(CN) - The South Carolina Supreme Court on Thursday directed probate judges across the state not to issues marriages licenses to same-sex couples. The one-page directive came after a probate judge in Charleston issued more than a dozen such licenses earlier today.
The decision was issued at the request of S. C. Attorney General Alan Wilson who filed a motion for injunctive relief just moments before the court closed at 5 p.m.
It came after Charleston County Probate Judge Irvin Condon issued a marriage license for County Councilwoman Colleen Condon and her partner, Nichols Bleckly and 14 other same-sex couples.
In a written statement, Judge Condon said he would continue to issue licenses so long as the state Supreme Court approved.
Wilson's filing, argued that the probate judge's decision to issue the licenses was premature because the legality of same-sex marriage in South Carolina "remains a live issue."
He specifically cited the case of Bradacs v. Haley, which had been put on hold until the U.S. Supreme Court on Monday decided not to hear an appeal of a ruling allowing same-sex marriage by the 4th U.S. Circuit Court of Appeal, which has jurisdiction over South Carolina.

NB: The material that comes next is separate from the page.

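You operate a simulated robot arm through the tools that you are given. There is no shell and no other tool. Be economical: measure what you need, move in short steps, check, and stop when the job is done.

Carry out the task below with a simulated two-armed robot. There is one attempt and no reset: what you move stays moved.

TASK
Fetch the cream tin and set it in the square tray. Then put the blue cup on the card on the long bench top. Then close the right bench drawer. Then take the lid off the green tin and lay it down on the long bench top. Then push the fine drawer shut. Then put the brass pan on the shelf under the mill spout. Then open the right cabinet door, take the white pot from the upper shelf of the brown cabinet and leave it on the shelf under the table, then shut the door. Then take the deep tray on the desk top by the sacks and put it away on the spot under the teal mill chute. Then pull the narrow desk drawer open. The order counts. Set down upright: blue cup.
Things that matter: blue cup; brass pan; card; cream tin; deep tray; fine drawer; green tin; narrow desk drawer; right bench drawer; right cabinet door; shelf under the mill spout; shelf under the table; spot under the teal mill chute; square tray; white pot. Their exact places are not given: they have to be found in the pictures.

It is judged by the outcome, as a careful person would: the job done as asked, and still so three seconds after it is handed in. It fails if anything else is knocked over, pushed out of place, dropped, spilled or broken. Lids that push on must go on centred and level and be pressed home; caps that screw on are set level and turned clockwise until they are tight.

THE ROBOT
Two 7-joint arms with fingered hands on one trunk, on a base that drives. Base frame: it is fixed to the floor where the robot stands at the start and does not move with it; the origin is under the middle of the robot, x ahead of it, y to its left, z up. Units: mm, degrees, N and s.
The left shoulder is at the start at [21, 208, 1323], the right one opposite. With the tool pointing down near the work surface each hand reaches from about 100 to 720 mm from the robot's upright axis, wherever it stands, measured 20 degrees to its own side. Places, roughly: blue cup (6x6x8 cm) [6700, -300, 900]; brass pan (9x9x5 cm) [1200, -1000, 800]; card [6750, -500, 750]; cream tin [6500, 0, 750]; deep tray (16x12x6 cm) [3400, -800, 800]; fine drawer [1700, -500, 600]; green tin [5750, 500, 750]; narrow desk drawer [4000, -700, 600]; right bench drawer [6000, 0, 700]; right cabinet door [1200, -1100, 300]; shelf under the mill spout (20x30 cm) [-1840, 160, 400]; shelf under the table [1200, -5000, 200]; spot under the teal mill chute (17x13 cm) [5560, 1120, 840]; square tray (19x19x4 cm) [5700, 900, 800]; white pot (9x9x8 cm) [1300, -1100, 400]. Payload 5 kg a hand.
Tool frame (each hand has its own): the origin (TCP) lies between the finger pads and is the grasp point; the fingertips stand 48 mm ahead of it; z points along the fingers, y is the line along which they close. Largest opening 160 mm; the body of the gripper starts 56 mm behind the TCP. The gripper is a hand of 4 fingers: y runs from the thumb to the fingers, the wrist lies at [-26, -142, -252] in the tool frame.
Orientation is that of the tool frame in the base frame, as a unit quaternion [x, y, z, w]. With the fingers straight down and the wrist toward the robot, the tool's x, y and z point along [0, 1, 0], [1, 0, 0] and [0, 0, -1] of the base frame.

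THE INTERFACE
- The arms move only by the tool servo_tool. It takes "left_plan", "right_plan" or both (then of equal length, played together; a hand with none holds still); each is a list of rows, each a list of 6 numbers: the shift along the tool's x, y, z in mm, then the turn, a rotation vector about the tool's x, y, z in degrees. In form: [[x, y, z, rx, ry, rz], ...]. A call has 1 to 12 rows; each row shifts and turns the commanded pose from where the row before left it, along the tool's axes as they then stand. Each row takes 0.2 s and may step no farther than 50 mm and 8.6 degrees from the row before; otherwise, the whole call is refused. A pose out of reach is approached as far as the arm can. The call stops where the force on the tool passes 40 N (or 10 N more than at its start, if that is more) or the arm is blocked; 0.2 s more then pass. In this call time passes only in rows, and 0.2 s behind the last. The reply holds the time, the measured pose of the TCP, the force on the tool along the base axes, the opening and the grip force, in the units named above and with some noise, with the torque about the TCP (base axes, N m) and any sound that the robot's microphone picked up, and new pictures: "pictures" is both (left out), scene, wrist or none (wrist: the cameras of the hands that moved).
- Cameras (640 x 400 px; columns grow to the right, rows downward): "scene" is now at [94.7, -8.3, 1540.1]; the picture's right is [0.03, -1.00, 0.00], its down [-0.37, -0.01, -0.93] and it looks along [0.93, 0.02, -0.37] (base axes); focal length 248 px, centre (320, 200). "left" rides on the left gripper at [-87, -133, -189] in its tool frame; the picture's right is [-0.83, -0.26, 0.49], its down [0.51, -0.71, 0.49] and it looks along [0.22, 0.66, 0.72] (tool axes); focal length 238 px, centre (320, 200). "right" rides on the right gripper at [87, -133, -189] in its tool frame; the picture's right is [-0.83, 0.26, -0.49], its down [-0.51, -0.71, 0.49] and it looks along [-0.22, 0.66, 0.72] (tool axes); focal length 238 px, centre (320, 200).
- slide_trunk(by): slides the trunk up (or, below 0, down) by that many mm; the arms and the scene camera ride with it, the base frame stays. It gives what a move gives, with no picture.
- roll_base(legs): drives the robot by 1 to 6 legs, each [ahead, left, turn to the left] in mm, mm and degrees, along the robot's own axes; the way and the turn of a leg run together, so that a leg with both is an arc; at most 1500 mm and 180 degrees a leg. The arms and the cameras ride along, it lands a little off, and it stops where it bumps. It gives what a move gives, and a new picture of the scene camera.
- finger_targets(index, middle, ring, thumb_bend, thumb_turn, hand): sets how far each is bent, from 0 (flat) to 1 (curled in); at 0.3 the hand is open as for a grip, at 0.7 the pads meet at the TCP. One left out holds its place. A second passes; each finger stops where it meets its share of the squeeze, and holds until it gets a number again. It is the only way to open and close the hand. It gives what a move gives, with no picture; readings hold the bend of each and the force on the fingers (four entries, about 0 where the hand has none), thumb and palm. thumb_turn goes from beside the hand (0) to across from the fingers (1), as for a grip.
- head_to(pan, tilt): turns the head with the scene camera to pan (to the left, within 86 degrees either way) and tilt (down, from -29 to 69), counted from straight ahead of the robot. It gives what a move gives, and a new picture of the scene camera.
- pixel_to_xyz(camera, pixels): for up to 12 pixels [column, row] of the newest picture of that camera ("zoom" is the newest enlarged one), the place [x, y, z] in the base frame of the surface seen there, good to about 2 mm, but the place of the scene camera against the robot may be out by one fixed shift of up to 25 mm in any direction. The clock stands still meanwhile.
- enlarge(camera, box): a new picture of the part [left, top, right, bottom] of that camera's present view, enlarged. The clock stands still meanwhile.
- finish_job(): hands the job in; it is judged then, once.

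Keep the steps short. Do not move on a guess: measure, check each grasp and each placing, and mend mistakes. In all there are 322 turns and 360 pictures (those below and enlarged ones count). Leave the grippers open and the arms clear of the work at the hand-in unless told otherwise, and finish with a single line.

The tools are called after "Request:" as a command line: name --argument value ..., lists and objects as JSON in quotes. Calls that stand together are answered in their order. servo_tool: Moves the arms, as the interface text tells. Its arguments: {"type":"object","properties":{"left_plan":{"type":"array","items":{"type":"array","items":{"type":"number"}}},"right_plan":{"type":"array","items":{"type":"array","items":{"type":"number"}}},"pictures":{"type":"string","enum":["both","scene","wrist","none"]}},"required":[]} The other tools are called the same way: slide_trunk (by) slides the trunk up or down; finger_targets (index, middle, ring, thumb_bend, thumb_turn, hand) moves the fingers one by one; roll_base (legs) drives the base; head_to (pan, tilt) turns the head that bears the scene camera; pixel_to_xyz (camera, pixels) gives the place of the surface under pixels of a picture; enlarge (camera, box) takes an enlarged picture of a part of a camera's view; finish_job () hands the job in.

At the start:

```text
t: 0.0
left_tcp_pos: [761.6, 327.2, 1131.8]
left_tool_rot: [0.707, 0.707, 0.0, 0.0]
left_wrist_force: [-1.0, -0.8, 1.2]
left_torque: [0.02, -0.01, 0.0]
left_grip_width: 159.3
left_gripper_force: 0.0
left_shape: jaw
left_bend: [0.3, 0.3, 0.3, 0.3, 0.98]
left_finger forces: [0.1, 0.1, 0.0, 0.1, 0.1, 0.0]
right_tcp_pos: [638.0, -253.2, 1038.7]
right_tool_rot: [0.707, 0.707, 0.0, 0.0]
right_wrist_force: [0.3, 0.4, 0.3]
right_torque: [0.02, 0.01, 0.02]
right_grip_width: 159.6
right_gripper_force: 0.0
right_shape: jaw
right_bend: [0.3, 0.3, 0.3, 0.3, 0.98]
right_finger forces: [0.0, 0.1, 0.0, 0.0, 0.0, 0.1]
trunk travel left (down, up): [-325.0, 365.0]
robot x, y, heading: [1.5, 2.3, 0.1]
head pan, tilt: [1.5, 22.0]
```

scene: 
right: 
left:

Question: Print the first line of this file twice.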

Most probate courts in state have declined to issue marriage licenses to same-sex couples as they await a ruling on Bradacs.
Even Councilwoman Condon, a distant relative of the judge, told reporters he expected her application to be rejected.
She said she and Bleckly plan to get married next year.
"We're Southern girls," he said. "We want a traditional wedding."
A spokesperson for South Carolina Equity, a gay rights advocacy group, said its lawyers are working on a response to the Supreme Court's decision.